Yesterday we moved the flat packs for the greenhouse to the allotment, and we took 20 liters of clean tap water in the buckets with lid and a jerrycan as well. We managed to screw the foundation pieces together and dug holes and a bit of a trench to hold the base of the greenhouse in place. It allowed the small legs of the foundation to sink a little more into the holes.

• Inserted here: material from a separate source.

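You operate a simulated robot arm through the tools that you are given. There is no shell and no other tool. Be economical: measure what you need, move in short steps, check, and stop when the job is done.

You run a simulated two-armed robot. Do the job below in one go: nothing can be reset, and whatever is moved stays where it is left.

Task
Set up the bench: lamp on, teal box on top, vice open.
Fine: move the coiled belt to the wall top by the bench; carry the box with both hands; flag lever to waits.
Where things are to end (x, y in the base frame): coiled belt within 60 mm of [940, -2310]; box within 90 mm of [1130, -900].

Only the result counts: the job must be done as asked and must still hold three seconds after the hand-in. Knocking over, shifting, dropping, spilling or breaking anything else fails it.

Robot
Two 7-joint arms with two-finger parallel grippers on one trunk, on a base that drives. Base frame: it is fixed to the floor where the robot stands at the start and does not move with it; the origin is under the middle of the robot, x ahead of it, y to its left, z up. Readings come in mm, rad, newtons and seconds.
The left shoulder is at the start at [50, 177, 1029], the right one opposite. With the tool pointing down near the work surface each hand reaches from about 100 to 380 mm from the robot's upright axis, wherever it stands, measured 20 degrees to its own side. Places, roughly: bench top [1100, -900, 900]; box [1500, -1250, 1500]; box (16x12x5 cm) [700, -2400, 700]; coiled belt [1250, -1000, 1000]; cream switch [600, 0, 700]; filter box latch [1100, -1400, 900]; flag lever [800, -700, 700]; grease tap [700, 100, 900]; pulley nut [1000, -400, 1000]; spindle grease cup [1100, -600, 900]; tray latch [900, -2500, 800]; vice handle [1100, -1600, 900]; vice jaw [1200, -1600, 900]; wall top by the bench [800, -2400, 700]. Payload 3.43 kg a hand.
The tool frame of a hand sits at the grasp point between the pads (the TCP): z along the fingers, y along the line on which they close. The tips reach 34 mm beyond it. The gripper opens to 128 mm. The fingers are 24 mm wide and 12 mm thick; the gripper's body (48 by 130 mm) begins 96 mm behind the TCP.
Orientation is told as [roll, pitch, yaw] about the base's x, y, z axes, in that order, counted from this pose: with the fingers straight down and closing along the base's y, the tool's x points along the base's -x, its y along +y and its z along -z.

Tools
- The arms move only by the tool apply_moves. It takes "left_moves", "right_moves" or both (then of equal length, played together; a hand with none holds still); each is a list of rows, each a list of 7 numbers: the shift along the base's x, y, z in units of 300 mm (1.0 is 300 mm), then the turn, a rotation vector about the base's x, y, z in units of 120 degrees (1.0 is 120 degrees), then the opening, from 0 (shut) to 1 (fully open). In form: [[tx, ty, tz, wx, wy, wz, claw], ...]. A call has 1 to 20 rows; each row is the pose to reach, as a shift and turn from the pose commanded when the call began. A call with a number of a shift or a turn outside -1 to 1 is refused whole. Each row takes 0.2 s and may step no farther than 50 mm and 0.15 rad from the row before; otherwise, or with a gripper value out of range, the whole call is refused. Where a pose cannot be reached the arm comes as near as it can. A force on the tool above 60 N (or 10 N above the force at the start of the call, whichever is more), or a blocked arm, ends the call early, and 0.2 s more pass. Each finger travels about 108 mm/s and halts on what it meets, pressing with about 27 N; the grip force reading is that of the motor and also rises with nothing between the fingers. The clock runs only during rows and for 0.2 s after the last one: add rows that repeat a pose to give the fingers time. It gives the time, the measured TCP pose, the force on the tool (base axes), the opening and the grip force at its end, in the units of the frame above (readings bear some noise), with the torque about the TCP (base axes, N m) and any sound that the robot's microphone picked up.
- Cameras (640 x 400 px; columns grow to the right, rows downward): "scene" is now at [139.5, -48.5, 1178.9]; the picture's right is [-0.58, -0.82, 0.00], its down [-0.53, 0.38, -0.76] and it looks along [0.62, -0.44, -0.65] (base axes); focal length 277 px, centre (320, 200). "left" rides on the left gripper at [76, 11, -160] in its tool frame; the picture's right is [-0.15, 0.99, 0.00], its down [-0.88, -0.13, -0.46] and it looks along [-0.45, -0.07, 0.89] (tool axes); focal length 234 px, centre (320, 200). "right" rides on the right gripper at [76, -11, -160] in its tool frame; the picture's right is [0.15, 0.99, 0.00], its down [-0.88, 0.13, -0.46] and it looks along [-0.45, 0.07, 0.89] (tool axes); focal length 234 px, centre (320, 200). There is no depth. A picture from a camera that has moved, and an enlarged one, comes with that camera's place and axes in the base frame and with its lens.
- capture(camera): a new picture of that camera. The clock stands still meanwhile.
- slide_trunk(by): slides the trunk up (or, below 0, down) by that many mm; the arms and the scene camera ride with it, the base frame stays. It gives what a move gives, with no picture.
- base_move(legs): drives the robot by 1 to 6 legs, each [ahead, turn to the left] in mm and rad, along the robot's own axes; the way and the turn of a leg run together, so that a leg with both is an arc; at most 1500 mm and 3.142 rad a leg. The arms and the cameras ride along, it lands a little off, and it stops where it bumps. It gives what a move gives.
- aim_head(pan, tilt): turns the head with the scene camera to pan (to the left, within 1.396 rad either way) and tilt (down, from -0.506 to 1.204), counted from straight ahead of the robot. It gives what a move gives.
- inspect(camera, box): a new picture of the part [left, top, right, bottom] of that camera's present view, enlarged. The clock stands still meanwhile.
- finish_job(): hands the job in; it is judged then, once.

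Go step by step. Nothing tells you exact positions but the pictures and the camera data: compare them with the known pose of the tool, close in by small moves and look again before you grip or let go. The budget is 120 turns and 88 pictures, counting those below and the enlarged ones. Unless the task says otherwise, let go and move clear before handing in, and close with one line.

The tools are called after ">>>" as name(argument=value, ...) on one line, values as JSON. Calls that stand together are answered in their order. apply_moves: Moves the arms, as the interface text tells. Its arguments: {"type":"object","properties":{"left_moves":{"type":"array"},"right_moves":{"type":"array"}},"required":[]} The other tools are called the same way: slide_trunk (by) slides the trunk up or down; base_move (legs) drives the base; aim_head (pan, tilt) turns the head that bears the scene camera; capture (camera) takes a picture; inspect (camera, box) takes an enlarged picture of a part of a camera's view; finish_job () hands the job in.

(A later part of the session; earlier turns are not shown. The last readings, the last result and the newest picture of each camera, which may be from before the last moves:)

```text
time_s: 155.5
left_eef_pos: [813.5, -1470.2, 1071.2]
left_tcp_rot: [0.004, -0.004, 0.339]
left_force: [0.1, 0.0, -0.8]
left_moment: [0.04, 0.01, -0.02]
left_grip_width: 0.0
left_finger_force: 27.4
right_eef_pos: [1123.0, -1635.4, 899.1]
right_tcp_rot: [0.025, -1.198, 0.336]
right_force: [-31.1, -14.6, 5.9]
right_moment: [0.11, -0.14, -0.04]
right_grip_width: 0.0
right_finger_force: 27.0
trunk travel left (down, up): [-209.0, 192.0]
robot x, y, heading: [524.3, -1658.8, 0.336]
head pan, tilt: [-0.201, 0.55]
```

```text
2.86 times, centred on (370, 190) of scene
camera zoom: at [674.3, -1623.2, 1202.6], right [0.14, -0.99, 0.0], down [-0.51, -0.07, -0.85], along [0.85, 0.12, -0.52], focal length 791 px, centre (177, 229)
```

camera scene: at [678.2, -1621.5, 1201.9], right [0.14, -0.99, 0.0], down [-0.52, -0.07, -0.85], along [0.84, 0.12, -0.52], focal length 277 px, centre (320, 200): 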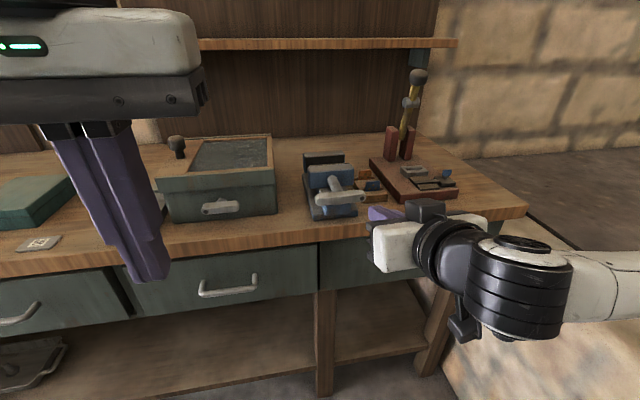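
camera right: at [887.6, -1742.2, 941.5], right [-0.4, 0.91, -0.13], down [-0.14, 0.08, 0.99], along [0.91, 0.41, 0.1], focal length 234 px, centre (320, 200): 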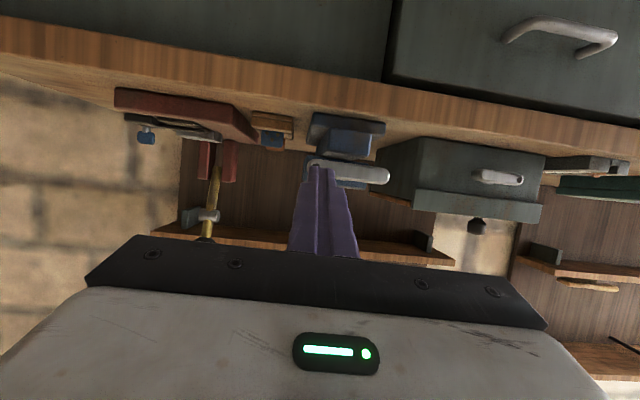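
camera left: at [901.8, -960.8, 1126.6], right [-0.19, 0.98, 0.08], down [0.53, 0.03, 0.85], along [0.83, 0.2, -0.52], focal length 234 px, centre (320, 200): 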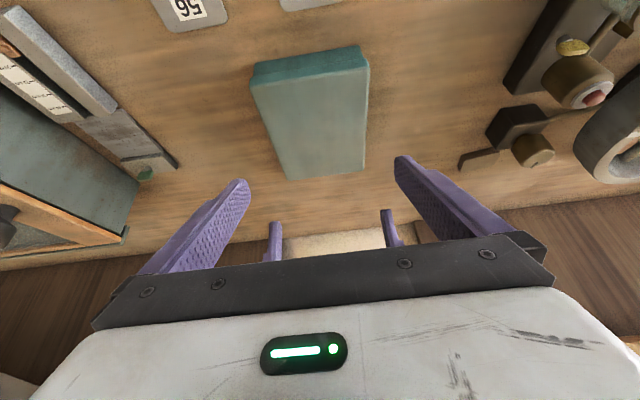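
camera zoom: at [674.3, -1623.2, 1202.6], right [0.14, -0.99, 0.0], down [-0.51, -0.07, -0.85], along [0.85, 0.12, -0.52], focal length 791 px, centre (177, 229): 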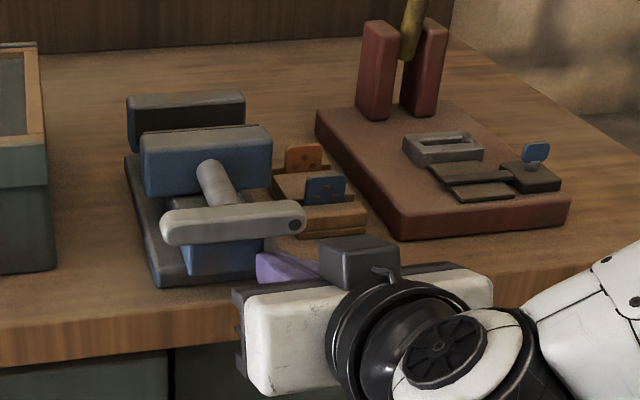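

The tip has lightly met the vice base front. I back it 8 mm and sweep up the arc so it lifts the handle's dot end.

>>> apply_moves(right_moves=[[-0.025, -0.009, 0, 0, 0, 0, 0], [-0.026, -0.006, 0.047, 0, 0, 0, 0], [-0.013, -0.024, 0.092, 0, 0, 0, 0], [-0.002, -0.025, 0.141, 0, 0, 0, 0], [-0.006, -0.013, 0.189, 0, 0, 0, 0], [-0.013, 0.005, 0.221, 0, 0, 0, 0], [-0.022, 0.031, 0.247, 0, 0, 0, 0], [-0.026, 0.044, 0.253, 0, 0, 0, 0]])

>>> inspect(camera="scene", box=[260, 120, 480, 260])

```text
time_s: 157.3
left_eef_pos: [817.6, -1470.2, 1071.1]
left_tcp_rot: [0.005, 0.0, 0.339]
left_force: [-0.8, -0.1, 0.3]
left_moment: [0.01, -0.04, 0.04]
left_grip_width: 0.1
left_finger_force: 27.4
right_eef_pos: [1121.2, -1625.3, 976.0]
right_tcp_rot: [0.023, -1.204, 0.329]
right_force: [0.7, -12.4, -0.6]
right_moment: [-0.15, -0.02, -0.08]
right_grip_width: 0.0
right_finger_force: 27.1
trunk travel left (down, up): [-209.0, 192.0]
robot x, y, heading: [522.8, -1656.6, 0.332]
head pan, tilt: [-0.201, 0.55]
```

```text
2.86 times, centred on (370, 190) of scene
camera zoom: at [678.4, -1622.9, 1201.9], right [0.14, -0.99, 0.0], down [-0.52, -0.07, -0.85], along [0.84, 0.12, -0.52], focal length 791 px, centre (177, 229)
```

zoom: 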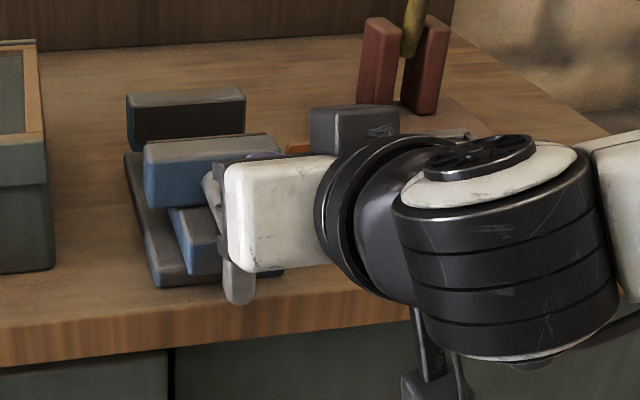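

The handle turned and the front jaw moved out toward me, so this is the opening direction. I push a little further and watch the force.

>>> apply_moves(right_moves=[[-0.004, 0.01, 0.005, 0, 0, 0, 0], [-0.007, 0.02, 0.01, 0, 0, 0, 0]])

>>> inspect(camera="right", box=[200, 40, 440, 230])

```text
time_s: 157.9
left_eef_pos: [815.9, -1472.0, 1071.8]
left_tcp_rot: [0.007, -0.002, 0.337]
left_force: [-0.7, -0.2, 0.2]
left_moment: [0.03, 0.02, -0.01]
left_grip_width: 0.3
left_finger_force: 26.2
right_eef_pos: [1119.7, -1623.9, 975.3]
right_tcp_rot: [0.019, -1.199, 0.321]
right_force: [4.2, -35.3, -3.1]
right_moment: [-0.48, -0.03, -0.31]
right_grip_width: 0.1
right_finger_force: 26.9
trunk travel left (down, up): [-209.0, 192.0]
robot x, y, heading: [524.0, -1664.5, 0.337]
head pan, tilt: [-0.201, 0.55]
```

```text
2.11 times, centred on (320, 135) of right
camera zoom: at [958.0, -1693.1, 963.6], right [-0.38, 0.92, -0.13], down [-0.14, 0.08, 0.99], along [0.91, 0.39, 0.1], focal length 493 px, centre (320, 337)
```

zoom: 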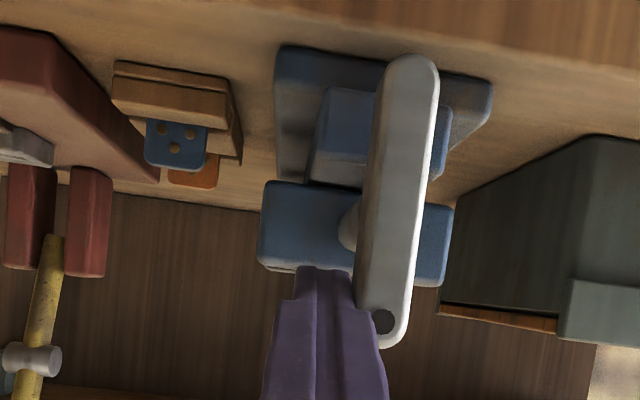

A neighbouring garden had the same greenhouse, and they had recently (or so Trix, another gardener, said) placed large supports on the inside of the greenhouse so it had even more support. I told Eisirt if we wanted to do this as well, we had to get some poles now, before we would mix the concrete. Eisirt rode back home to pick up a large parasol pole he had found a few years back ("Die had ik nou net nodig" indeed!) and I proceeded to shorten a long pole I had scrounged from a waste container on the Bouvigne a week earlier. Once the supports were shortened sufficiently, we poured the concrete around the foundation's legs (it went "bloep!") and waited a whole 15 minutes for it to harden.

The flat packs were wrapped in some plastic sheeting I had saved (My rolls of fabric are shipped in humongous amounts of strong, green plastic sheets) and we cleared away our tools. Actually building the greenhouse is a job for another day. We were exhausted.

When Eisirt goes to work this afternoon, I'll go screw some pallets together for the compost bin. But work is proceeding!